If you’d like to find the common elements in the two arrays and put them to another sequence then it’s very easy with the Intersect operator:

IEnumerable<string> intersect = first.Intersect(second);
foreach (string value in intersect)
{
	Console.WriteLine(value);
}

The ‘intersect’ variable will include “hello” and “hi” as they are common elements to both arrays.
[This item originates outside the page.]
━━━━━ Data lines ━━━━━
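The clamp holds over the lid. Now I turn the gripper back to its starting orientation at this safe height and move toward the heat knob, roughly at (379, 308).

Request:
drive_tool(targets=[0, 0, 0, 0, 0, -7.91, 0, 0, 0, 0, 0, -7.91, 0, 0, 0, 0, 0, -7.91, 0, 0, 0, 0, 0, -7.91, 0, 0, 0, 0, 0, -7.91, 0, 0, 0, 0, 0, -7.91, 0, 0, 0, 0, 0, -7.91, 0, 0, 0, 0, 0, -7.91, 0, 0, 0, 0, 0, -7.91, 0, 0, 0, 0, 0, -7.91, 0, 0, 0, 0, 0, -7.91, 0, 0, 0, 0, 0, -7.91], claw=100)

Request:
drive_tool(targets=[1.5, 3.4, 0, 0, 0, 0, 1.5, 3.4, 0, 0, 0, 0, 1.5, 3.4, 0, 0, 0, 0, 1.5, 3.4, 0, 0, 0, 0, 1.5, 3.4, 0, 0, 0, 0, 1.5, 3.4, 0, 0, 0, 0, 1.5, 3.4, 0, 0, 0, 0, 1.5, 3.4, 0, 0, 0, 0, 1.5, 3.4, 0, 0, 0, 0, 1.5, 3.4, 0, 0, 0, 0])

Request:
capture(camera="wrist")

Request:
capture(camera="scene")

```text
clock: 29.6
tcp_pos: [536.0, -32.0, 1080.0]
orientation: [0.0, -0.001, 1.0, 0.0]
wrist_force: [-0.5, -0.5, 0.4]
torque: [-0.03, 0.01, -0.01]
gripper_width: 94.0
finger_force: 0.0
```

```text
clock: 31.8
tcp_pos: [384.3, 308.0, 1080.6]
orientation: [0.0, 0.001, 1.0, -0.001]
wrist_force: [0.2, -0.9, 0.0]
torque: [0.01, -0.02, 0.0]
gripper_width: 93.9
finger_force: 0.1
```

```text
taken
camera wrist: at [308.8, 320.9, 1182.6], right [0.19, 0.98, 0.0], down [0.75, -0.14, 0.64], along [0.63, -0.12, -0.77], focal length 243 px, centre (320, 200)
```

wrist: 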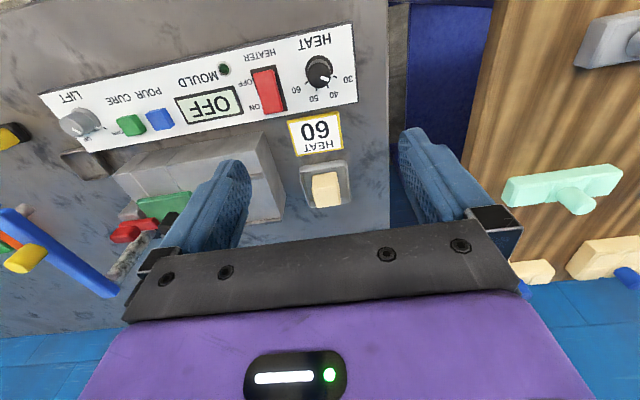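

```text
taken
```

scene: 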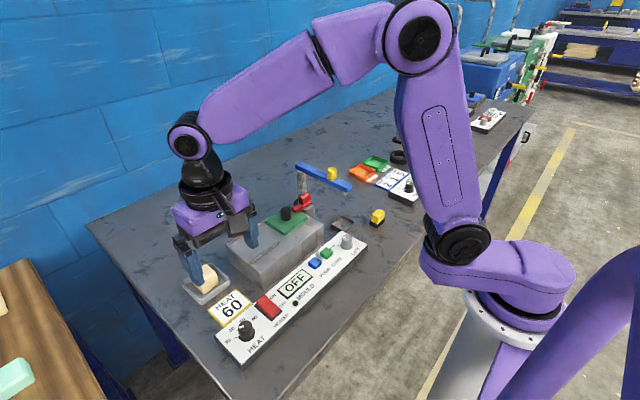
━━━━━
The intersect operator uses a comparer to determine whether two elements are equal. In this case .NET has a built-in default comparer to compare strings so you didn’t have to implement any custom comparer. However, if you have custom objects in the two arrays then the default object reference comparer won’t be enough:

public class Singer
{
	public int Id { get; set; }
	public string FirstName { get; set; }
	public string LastName { get; set; }
}

IEnumerable<Singer> singersA = new List<Singer>() 
{
	new Singer(){Id = 1, FirstName = "Freddie", LastName = "Mercury"} 
	, new Singer(){Id = 2, FirstName = "Elvis", LastName = "Presley"}
	, new Singer(){Id = 3, FirstName = "Chuck", LastName = "Berry"}

};

IEnumerable<Singer> singersB = new List<Singer>() 
{
	new Singer(){Id = 1, FirstName = "Freddie", LastName = "Mercury"} 
	, new Singer(){Id = 2, FirstName = "Elvis", LastName = "Presley"}
	, new Singer(){Id = 4, FirstName = "Ray", LastName = "Charles"}
	, new Singer(){Id = 5, FirstName = "David", LastName = "Bowie"}
};

IEnumerable<Singer> singersIntersection = singersA.Intersect(singersB);
foreach (Singer s in singersIntersection)
{
	Console.WriteLine(s.Id);
}

The singersIntersection sequence will be empty of course as each object is different as far as their references are concerned. This is where another prototype of the operator enters the scene where you can define your own comparison function:

public class DefaultSingerComparer : IEqualityComparer<Singer>
{
	public bool Equals(Singer x, Singer y)
	{
		return x.Id == y.Id;
	}

	public int GetHashCode(Singer obj)
	{
		return obj.Id.GetHashCode();
	}
}

So we say that singerA == singerB if their IDs are equal. You can use this comparer as follows:

IEnumerable<Singer> singersIntersection = singersA.Intersect(singersB, new DefaultSingerComparer());
foreach (Singer s in singersIntersection)
{
	Console.WriteLine(s.Id);
}

singersIntersection will now include singers #1 and #2.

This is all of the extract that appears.